DOCUMENT -
此处需要研究下源代码中数据结构,以防理解错误

type Packet interface {
 // Layer returns the first layer in this packet of the given type, or nil
 Layer(LayerType) Layer   //根据给定的类型,在数据包中寻找其第一个层
}
//看看Layer的结构
type Layer interface {
 // LayerType is the gopacket type for this layer.
 LayerType() LayerType
 // LayerContents returns the set of bytes that make up this layer.
 LayerContents() []byte
 // LayerPayload returns the set of bytes contained within this layer, not
 // including the layer itself.
 LayerPayload() []byte
}
//tcp数据包格式
type TCP struct {
 BaseLayer
 SrcPort, DstPort                           TCPPort
 Seq                                        uint32
 Ack                                        uint32
 DataOffset                                 uint8
 FIN, SYN, RST, PSH, ACK, URG, ECE, CWR, NS bool
 Window                                     uint16
 Checksum                                   uint16
 Urgent                                     uint16
 sPort, dPort                               []byte
 Options                                    []TCPOption
 Padding                                    []byte
 opts                                       [4]TCPOption
 tcpipchecksum
}

TCP结构体是实现了Layer接口的,其实Ethernet,IPV4,UDP等结构体也实现了Layer接口

在上述代码中,我们调用函数时,传入的LayerType协议层的类型为layers.LayerTypeTCP,函数返回值为interface类型,必须转换成TCP结构体

tcp, _ := tcpLayer.(*layers.TCP)

tcp是layers.TCP这个具体类型的指针,通过tcp则可以获取数据包中tcp协议的相关字段。

3.4 自定义层
自定义层有助于实现当前不包含在gopacket layers包中的协议。


import (
    "fmt"
    "github.com/google/gopacket"
)
// 创建自定义层数据结构,并实现Layer接口中的函数LayerType()、LayerContents()、LayerPayload()
type CustomLayer struct {
    // This layer just has two bytes at the front
    SomeByte    byte
    AnotherByte byte
    restOfData  []byte
}
// 注册自定义层类型,然后我们才可以使用它
// 第一个参数是ID. 自定义层使用大于2000的数字,它必须是唯一的
var CustomLayerType = gopacket.RegisterLayerType(
    2001,
    gopacket.LayerTypeMetadata{
        "CustomLayerType",
        gopacket.DecodeFunc(decodeCustomLayer),
    },
)

DATA SECTION -

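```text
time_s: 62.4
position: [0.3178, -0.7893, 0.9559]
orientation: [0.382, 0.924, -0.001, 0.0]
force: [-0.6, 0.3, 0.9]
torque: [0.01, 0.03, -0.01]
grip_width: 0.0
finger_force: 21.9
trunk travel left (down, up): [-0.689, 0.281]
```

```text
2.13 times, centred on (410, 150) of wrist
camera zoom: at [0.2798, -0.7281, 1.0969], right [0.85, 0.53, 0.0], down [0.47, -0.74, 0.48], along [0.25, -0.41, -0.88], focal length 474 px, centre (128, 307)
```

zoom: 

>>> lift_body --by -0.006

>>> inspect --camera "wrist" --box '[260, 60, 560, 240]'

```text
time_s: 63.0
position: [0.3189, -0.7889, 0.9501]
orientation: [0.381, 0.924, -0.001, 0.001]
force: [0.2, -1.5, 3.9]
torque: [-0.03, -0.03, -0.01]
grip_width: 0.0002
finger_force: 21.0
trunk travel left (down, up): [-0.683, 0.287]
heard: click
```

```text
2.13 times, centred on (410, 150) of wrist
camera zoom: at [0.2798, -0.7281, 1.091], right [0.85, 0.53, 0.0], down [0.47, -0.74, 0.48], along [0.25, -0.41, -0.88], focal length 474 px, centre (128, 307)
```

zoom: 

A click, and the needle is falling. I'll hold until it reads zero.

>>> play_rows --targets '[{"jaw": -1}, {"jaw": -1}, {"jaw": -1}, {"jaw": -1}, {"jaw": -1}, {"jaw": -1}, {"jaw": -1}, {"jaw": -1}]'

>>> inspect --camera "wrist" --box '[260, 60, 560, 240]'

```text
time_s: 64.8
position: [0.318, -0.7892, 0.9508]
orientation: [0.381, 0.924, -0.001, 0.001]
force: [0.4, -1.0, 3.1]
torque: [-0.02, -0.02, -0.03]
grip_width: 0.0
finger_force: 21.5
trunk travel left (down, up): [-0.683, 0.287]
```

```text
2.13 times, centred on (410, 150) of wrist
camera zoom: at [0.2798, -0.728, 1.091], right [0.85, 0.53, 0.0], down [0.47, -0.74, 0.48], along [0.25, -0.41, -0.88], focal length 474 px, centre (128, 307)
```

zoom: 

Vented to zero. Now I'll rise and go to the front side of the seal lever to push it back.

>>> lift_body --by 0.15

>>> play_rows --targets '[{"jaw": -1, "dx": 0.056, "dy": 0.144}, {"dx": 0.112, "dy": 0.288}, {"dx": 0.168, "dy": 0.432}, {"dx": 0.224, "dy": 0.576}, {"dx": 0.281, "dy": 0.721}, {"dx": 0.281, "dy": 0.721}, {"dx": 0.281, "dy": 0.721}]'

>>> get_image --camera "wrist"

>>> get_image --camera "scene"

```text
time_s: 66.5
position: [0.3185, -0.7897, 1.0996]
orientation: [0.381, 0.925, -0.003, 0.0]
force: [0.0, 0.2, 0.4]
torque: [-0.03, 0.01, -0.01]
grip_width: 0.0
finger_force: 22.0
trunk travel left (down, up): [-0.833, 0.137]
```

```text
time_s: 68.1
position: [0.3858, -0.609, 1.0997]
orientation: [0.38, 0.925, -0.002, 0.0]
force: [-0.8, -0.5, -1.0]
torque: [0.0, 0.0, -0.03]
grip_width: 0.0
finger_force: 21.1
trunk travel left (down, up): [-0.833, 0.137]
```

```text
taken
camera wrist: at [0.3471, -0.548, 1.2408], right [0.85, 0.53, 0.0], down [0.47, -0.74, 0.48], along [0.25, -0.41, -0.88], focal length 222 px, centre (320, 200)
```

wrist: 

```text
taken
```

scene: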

JOBS -
1. I need one stretch of the document verbatim, from "此处需要研究下源代码中数据结构,以防理解错误" to "for this layer.".
2. Write the next part of the document, the one that starts with "此处需要研究下源代码中数据结构,以防理解错误".

RESULTS FOR EACH TASK -
1.
此处需要研究下源代码中数据结构,以防理解错误

type Packet interface {
 // Layer returns the first layer in this packet of the given type, or nil
 Layer(LayerType) Layer   //根据给定的类型,在数据包中寻找其第一个层
}
//看看Layer的结构
type Layer interface {
 // LayerType is the gopacket type for this layer.

2.
//自定义层实现LayerType
func (l CustomLayer) LayerType() gopacket.LayerType {
    return CustomLayerType
}

//自定义层实现LayerContents
func (l CustomLayer) LayerContents() []byte {
    return []byte{l.SomeByte, l.AnotherByte}
}

//自定义层实现LayerPayload
func (l CustomLayer) LayerPayload() []byte {
    return l.restOfData
}

//实现自定义的解码函数
func decodeCustomLayer(data []byte, p gopacket.PacketBuilder) error {
    p.AddLayer(&CustomLayer{data[0], data[1], data[2:]})
    return p.NextDecoder(gopacket.LayerTypePayload)
}
func main() {
    rawBytes := []byte{0xF0, 0x0F, 65, 65, 66, 67, 68}
    packet := gopacket.NewPacket(
        rawBytes,
        CustomLayerType,
        gopacket.Default,
    )
    fmt.Println("Created packet out of raw bytes.")
    fmt.Println(packet)
    // Decode the packet as our custom layer
    customLayer := packet.Layer(CustomLayerType)
    if customLayer != nil {
        fmt.Println("Packet was successfully decoded with custom layer decoder.")
        customLayerContent, _ := customLayer.(*CustomLayer)
        // Now we can access the elements of the custom struct
        fmt.Println("Payload: ", customLayerContent.LayerPayload())
        fmt.Println("SomeByte element:", customLayerContent.SomeByte)
        fmt.Println("AnotherByte element:", customLayerContent.AnotherByte)
    }
}

结合上述代码可知,实现自定义的层需要3步:

1、创建自定义层的结构体,并实现Layer接口中的函数LayerType()、LayerContents()、LayerPayload()

2、按照解码函数签名来实现自定义解码函数,名称可自行命名。

解码函数签名如下:

type DecodeFunc func([]byte, PacketBuilder) error

3、使用gopacket.RegisterLayerType函数来注册自定义层

3.5 TCP流重组
为什么需要tcp流重组?


package main

import (
 "bufio"
 "flag"
 "io"
 "log"
 "net/http"
 "time"

 "github.com/google/gopacket"
 "github.com/google/gopacket/examples/util"
 "github.com/google/gopacket/layers"
 "github.com/google/gopacket/pcap"
 "github.com/google/gopacket/tcpassembly"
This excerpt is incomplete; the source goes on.